Islamic State (ISIS) has expanded its audience, footage posted last week reveals - this time, targeting older men. 

A new video posted by ISIS terrorists to social media shows two speakers, both in their fifties or sixties. The men clutch Kalashnikov assault rifles in their hands and sit in controlled, military guard stances. Captions say the two are specifically assigned to patrol units. 

One explains to the camera that the "only reason" he joined ISIS is the "desire to defend Islam." 

To the West he sends a message: "We love death as you love life." 

They conclude by boasting to the camera that ISIS will overcome Western coalition forces, as well as Shi'ite groups on the ground. They pledge allegiance to Caliph Abu Bakr al-Baghdadi before calling on more Muslims to help ISIS in the Islamic holy war. 

ISIS's social media campaign has reached out to a number of demographics, most notably teenagers and young adults from the West. 

However, the new footage deepens the sense that ISIS is building a Caliphate by purposefully assigning each recruit to a different role, based on background, age, and gender. 

Thousands of women - from the West and from the Middle East - have also flocked to ISIS.

But more than just vehicles by which to create a population boom in the Islamic State, ISIS propaganda videos have specifically aimed to recruit baby-sitters and housekeepers as much as they have wives. 

Ethnicity plays a role in ISIS recruitment as well.

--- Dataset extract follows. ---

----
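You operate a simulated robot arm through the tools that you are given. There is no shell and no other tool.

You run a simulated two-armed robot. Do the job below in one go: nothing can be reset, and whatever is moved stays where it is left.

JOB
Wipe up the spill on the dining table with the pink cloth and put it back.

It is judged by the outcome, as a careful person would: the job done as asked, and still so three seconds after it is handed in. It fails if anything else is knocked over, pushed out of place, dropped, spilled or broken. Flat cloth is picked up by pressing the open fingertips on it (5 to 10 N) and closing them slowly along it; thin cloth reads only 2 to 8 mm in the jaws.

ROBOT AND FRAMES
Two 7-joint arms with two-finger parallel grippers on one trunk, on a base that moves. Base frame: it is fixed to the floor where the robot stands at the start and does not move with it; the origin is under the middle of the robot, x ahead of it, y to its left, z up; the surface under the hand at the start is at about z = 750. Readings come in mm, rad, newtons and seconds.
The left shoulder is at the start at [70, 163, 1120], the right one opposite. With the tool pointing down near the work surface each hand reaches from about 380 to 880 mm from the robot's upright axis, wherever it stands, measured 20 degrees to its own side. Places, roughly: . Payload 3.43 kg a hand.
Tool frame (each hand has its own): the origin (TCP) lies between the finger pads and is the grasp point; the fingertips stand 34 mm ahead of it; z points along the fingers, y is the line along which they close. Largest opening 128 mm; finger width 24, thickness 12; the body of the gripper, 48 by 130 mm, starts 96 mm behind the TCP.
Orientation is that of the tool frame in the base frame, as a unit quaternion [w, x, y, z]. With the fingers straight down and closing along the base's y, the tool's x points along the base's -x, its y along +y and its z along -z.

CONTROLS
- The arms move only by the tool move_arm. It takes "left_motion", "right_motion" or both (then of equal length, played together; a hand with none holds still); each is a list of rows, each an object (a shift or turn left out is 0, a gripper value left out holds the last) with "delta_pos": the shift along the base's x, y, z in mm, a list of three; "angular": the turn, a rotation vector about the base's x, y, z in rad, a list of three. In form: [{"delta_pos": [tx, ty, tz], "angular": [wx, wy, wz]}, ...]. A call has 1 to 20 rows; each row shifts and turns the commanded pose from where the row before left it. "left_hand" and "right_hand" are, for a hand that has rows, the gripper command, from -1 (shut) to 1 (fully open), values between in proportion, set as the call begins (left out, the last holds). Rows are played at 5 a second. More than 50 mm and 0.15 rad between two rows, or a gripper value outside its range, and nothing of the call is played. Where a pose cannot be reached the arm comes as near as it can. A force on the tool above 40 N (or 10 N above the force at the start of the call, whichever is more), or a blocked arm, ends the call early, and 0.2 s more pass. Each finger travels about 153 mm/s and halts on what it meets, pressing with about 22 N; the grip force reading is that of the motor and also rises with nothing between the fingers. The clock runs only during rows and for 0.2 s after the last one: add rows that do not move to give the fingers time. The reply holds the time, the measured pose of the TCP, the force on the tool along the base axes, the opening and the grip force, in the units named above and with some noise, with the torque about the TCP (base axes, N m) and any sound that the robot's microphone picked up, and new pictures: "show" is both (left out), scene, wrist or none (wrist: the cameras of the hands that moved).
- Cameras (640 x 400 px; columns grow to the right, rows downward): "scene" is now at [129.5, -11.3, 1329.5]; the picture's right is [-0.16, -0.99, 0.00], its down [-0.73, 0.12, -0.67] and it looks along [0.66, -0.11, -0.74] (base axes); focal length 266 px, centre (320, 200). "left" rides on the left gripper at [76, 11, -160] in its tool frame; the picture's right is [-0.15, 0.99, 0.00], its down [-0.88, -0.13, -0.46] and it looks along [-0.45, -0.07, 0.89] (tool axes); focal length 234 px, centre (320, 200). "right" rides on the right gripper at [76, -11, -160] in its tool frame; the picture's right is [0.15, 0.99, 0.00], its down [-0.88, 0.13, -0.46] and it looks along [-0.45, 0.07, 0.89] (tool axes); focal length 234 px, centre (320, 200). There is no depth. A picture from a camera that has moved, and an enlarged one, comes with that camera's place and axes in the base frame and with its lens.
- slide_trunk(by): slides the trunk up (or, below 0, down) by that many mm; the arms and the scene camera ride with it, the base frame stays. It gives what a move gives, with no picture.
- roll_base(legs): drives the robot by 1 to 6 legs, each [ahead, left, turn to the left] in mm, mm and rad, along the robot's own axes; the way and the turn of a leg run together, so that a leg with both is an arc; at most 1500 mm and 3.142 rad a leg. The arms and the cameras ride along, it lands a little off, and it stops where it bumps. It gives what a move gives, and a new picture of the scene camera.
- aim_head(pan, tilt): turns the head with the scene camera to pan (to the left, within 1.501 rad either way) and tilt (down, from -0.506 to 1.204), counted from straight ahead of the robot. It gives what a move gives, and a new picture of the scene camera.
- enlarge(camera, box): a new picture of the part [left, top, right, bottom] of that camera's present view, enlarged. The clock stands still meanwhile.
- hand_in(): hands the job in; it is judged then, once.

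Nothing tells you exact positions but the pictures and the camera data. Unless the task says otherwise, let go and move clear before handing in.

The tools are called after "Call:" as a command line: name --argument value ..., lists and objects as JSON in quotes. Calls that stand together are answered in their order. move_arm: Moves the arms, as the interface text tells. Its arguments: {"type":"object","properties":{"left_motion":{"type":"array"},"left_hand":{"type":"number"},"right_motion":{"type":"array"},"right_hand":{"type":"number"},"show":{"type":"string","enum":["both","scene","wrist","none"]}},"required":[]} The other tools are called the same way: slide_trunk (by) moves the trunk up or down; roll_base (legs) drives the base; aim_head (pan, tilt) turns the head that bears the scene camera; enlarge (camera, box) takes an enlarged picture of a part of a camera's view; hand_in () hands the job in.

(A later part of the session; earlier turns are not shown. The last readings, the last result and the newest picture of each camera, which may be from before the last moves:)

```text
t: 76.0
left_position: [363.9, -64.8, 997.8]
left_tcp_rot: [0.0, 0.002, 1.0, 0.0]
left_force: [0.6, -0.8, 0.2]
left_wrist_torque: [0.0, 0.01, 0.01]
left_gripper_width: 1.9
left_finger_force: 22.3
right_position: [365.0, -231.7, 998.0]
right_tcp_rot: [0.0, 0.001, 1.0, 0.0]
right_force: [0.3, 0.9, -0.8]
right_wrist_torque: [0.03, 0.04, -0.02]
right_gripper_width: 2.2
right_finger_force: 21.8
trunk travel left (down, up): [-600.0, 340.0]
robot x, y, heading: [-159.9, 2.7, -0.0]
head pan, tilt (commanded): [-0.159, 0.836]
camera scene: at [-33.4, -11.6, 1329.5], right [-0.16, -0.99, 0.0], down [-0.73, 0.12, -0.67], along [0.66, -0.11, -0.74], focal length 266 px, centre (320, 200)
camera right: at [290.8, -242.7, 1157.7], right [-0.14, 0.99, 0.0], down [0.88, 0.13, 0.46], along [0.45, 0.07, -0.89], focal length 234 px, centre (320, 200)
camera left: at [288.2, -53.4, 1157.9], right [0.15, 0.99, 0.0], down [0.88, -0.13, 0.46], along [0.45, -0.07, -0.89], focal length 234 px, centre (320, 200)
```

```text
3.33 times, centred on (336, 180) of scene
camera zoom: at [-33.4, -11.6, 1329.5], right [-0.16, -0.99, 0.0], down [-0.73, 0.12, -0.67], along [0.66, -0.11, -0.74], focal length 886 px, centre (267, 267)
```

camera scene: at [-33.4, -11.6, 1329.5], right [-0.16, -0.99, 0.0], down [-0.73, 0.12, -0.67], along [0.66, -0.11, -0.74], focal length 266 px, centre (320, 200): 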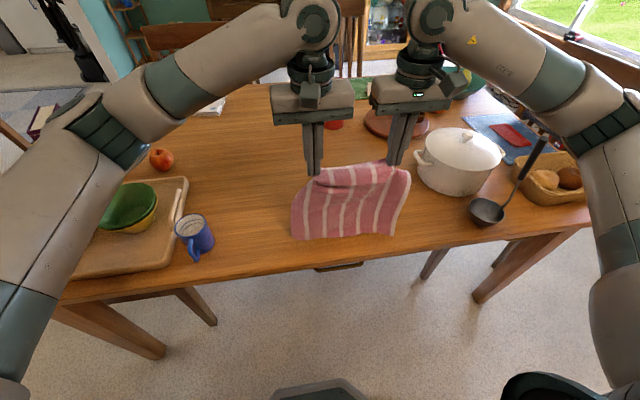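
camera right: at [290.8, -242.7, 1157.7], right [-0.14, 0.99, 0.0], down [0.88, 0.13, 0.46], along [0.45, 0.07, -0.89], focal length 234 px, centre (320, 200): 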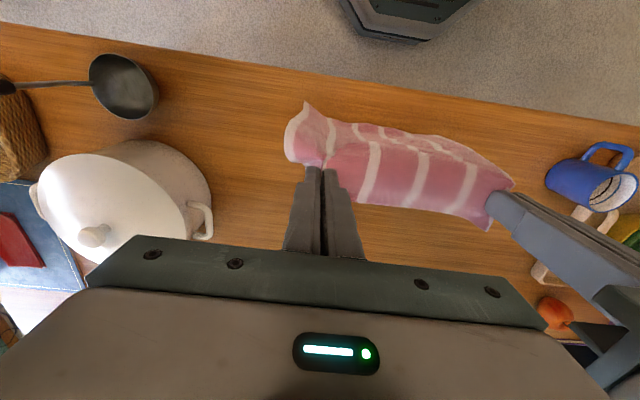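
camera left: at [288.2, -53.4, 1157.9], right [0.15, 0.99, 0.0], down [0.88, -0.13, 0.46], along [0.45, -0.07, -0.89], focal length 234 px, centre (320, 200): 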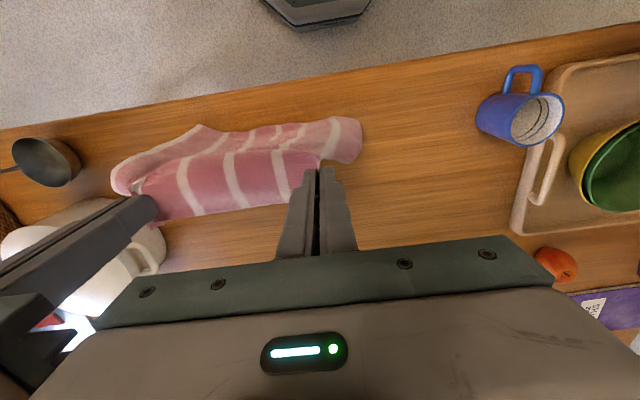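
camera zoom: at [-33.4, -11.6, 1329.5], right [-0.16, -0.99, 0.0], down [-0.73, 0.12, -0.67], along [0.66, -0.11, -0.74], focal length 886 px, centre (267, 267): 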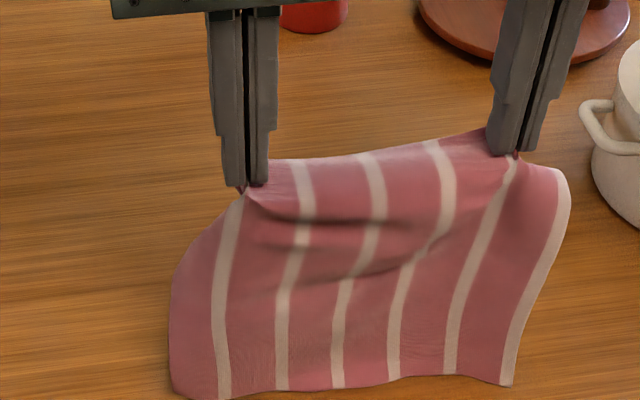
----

Western recruits, for example, have been tasked - whether by volunteering themselves or by others is unclear - to publish social media posts lauding the group in their mother tongues, expanding the recruitment field abroad. 

And according to "War Nerd" Gary Brecher from Pando Daily, a disproportionate number of suicide bombers from ISIS are Saudi - nearly half - not because of religious differences between ISIS and Saudi nationals, but because, according to Brecher, they are the "least useful" to them. 

Child soldiers, in general, appear to be recruited to do much of ISIS's dirtiest work: going into the most dangerous areas to fight on the group's behalf. 

According to the UK's Independent, the group has established “training camps to recruit children into armed roles under the guise of education."

Child soldiers are trained in Islam and military tactics from ages 8 to 15. According to a UN report, “the existence of such camps seems to indicate that ISIS systematically provides weapons training for children. Subsequently, they were deployed in active combat during military operations, including suicide-bombing missions.”

The UN also found that young children are frequently used by various committees in Syria as "messengers, spies and guards," as well as informants, "which exposes them to retaliation and punishment."